T4.1 Develop Expert System
The Expert System was developed as a sequence of integrated modules within a 3D geometry viewing framework. The modules include:
Insert Creation - The geometry of the insert used in the ModiCast process is automatically generated for the loaded part using the Insert options described in this section. Any number of (planar) faces can have an insert; if the faces are contiguous then the Multi Insert option should be used.
Parting Plane – tools for designing the parting plane (and the drag and cope)
Expert Helper - The Expert provides assistance with designing and sizing the pouring cup, the sprues, runners, gates etc. The Expert Helper features seven tabs; in the first four tabs the user selects options from a small collection of options; results are presented in the final three tabs. Selected parts are automatically scaled to the calculated dimensions (but the user can override these dimensions in the properties tab). The algorithm assumes that the casting design comprises one of: Pouring Cup, Sprue, Sprue Well, Runner, Tapered Runner and one or more Gates. The individual parts are assembled into a casting process using the Snap to Face, Snap to Edge and Combine function described in the next section.

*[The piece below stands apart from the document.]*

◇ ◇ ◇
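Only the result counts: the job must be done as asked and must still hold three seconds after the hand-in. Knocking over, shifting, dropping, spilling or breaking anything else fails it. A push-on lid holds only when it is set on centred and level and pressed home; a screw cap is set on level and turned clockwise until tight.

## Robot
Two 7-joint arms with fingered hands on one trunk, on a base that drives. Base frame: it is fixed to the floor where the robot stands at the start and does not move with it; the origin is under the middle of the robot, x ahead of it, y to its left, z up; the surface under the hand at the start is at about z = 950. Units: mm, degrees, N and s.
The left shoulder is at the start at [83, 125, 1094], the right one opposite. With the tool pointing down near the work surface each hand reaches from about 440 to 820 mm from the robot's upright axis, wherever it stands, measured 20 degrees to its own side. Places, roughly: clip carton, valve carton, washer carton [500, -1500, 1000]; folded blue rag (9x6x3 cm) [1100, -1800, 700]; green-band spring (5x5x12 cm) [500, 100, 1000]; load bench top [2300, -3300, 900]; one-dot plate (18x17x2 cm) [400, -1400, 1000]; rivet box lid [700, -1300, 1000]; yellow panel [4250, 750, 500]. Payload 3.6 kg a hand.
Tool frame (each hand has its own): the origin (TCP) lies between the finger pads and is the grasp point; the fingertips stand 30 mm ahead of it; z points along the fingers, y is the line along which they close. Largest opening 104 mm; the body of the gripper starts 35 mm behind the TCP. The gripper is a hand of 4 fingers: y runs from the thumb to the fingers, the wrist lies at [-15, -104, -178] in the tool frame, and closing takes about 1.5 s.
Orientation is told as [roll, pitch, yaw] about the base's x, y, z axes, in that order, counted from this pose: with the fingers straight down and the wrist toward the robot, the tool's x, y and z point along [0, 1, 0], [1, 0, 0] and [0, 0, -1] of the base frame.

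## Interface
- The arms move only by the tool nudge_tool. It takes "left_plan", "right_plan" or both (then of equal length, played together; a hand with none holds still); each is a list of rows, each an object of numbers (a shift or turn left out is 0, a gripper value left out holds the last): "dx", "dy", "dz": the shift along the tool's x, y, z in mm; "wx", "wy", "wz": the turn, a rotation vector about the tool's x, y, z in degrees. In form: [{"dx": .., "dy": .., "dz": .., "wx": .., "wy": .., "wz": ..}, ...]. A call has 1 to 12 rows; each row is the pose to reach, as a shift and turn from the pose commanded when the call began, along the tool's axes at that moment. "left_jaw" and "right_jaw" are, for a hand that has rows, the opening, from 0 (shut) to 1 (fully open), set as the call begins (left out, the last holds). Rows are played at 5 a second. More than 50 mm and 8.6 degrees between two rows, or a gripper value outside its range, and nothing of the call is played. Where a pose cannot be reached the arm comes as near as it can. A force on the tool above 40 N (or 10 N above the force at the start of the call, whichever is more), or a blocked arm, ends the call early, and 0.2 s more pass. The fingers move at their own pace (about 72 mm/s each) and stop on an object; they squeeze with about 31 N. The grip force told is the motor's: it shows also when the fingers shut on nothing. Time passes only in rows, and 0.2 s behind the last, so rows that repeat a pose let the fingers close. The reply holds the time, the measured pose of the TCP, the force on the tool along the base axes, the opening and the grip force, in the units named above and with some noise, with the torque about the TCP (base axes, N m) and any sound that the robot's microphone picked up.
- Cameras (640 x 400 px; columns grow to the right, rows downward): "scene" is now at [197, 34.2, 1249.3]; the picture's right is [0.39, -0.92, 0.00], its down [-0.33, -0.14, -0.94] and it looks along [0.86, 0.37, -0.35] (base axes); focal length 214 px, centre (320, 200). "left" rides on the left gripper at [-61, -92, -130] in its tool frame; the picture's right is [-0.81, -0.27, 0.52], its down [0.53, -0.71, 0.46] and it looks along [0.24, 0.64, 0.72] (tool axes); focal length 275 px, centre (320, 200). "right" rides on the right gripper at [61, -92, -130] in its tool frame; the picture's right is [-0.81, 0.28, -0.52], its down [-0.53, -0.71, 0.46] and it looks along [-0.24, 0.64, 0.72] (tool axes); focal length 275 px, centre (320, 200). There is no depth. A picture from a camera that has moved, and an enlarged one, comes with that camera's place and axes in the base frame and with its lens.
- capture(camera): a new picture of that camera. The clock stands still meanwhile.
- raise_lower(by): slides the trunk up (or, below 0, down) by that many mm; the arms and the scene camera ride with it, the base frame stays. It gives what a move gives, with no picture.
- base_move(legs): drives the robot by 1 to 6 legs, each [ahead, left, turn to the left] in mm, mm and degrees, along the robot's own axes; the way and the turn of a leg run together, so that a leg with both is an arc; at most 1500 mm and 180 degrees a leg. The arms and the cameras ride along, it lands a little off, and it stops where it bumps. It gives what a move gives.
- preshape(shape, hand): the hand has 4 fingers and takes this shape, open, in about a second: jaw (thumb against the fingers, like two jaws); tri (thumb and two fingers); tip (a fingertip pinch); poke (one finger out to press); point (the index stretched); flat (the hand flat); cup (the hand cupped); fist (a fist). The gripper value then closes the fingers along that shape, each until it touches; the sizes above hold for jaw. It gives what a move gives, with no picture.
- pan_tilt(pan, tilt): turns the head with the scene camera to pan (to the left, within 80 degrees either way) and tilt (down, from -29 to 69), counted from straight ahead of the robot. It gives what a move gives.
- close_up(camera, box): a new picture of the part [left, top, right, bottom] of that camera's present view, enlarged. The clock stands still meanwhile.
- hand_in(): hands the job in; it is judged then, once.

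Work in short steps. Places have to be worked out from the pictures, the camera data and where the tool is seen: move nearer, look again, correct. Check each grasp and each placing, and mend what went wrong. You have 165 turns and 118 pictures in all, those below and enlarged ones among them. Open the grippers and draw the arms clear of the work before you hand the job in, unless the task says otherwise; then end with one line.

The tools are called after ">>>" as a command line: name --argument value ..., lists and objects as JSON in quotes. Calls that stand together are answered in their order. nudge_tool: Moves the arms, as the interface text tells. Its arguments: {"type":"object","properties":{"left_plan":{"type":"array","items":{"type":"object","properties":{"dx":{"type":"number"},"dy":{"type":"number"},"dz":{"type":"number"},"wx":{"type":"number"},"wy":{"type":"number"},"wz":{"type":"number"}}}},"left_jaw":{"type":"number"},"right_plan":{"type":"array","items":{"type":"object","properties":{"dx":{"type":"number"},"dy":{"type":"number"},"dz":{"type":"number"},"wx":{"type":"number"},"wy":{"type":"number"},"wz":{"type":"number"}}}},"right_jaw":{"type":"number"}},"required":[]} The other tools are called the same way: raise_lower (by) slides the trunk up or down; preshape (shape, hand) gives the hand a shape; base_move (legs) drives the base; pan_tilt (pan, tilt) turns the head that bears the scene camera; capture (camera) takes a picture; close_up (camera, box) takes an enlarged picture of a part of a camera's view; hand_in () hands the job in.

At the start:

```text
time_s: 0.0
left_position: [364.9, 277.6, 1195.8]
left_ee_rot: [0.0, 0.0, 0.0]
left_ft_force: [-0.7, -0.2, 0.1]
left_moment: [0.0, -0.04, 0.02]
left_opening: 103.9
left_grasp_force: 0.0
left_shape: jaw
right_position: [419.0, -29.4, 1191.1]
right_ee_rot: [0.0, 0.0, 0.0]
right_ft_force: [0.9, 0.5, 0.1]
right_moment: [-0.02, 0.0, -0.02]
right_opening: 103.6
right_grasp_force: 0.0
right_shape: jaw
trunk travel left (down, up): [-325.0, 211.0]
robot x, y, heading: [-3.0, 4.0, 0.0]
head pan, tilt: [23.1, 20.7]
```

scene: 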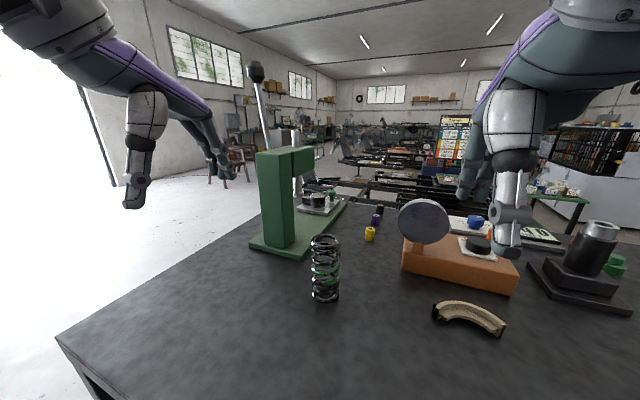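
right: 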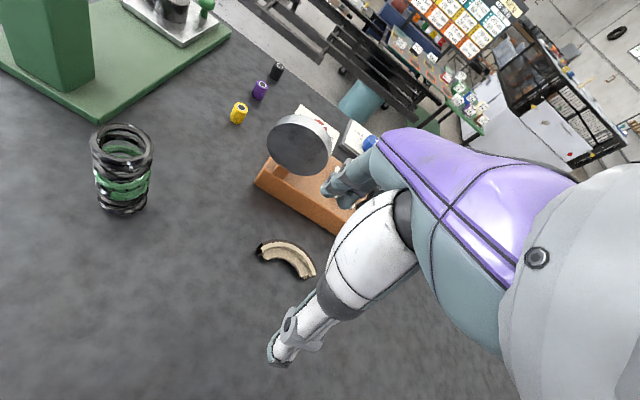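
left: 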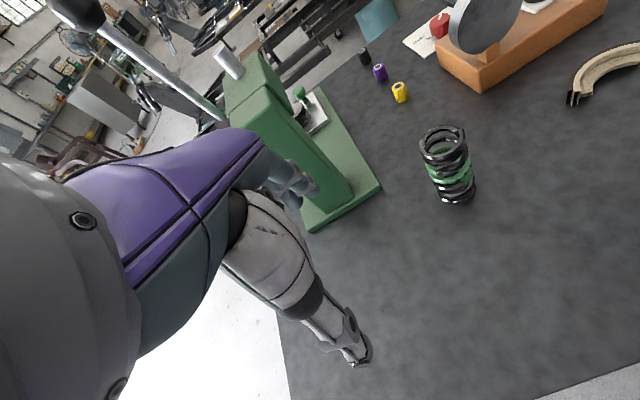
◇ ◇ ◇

Snap To Functions -The snap edges function aligns edges of two 3D parts in the ModiCast system. While parts can be aligned with the manipulator objects, the snap to faces ensures that the faces are in contact. Similarly the Snap To – Edges function ensures that two parts’ edges are aligned parallel and in contact
Castability Analysis - This calculates a set of casting metrics
• Vertical Distance of Impingement .
• Distance of Free Horizontal Flow
• Angle Of Impingement
• Direct Distribution Volume
• Longest Distance of Flow
• Modulus of The Connected Section
• Casting Yield
CFD Results Viewer - This feature facilitates the visualization of data imported from 3rd party software. It is primarily designed to show visual representations of data – typically temperatures - derived from CFD (Computational Fluid Dynamics) software.
T4.2 Develop Composition/property database
The Composition/Property database primarily holds information on the insert composition for different application specific requirements.. In addition the database also holds information required for the Expert system, particularly related to the casting process component sizing and user advice. Also, the components used by the casting process builder are referenced by links held in the database.
The database is implemented in a flat file structure using standard XML format and can be modified as required by the user for specific applications i.e. adding new casting components, material types or inserts. Most of the information contained within the database is either provided directly to the user on the interface or used in the calculation of casting process components.
The database considers the following aspects:
• Part placement advice
• Parting plane advice
• Riser advice
• Insert composition
• The mould material
• The iron type
• The riser dimensions
• Casting component dimensions
• Casting component geometries
These are grouped by function within the process flow i.e. the first action performed by the user is to place the part – the advice on part placement is the first branch in the XML file.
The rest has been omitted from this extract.